There are many established management and financial consulting companies and
venture capital firms, which have significantly greater financial and personal
resources, technical expertise and experience than Thunderbird. In view of
Thunderbird's limited financial resources and management availability,
Thunderbird will continue to be at significant competitive disadvantage
vis-a-vis the Thunderbird competitors. Thunderbird will be at a disadvantage
with other companies having larger technical staffs, established market shares
and greater financial backing.
Regulation and taxation
The Investment Company Act of 1940 defines an "investment company" as an
issuer, which is or holds itself out as being engaged primarily in the
business of investing, reinvesting or trading securities. While Thunderbird
does not intend to engage in such activities, Thunderbird may obtain and hold
a minority interest in a number of development stage enterprises.
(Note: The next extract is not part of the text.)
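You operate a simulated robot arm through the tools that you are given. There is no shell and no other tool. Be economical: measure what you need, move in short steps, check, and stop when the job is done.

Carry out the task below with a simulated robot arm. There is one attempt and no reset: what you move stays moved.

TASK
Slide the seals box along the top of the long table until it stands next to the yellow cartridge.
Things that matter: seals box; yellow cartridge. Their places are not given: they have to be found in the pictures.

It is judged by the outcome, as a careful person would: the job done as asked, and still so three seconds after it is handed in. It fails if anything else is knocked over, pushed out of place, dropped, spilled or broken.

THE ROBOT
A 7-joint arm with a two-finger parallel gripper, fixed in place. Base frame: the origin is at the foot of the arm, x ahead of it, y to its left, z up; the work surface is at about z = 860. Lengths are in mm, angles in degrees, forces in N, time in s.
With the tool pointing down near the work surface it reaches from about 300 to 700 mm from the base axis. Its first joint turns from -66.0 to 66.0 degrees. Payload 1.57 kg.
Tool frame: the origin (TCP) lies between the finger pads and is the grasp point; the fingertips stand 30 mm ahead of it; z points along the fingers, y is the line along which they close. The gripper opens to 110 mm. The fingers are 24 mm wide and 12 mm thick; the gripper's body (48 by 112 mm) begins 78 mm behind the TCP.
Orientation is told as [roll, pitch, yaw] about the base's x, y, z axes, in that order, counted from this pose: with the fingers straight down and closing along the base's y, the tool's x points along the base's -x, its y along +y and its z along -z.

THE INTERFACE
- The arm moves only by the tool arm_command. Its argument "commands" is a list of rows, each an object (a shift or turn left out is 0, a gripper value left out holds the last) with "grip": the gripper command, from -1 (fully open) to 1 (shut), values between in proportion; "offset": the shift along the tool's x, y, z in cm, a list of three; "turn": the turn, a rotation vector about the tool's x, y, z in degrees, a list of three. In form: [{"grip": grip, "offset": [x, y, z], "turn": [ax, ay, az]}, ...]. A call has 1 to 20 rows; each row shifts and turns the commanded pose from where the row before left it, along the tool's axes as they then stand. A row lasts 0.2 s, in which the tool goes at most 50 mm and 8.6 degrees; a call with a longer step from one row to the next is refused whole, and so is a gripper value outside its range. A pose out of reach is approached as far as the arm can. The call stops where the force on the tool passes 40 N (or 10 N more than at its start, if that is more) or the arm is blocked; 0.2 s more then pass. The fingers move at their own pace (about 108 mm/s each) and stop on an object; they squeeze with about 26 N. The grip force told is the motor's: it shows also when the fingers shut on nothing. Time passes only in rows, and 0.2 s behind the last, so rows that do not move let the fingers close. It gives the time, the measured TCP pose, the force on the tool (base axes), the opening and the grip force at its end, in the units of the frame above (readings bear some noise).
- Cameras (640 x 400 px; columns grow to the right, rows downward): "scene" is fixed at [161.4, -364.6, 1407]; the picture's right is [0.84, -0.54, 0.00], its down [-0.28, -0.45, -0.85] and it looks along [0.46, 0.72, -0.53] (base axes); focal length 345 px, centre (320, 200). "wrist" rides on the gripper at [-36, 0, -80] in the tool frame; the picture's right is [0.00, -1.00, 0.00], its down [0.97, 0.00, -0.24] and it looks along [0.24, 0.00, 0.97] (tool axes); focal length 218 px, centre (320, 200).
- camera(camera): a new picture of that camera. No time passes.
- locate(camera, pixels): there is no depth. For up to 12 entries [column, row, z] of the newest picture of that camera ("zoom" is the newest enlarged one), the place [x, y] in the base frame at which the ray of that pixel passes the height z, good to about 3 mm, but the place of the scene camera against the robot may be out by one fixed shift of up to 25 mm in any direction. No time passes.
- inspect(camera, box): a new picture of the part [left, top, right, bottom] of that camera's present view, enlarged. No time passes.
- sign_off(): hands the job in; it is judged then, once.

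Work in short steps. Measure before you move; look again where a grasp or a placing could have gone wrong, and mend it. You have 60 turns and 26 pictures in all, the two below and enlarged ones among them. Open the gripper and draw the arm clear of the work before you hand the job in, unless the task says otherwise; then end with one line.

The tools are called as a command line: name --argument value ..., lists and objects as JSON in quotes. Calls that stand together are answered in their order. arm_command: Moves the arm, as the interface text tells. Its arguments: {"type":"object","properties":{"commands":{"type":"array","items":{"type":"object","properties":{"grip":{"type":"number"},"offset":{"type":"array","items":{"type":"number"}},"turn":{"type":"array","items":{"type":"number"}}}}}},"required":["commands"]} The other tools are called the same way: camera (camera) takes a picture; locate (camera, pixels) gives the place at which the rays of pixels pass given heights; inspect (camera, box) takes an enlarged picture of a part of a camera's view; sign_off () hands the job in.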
Thunderbird
could be expected to incur significant registration and compliance costs if
required to register under the Investment Company Act of 1940. Accordingly,
management will continue to review Thunderbird's activities from time to time
with a view toward reducing the likelihood Thunderbird could be classified as
an "investment company." Thunderbird intends to structure a merger or
acquisition in such manner as to minimize Federal and state tax consequences
to Thunderbird, and to any target company.
Employees
Thunderbird's only employees at the present time are its officers and directors,
who will devote, as much time as the Board of Director determine is necessary
to carry out the affairs of Thunderbird. (See "Management").
The officers and Directors time devotion to Thunderbird would be estimated at
10 hours a month until further fundraising or a merger/acquisition.
Item 3. Description of property
Thunderbird neither owns nor leases any real property at this time.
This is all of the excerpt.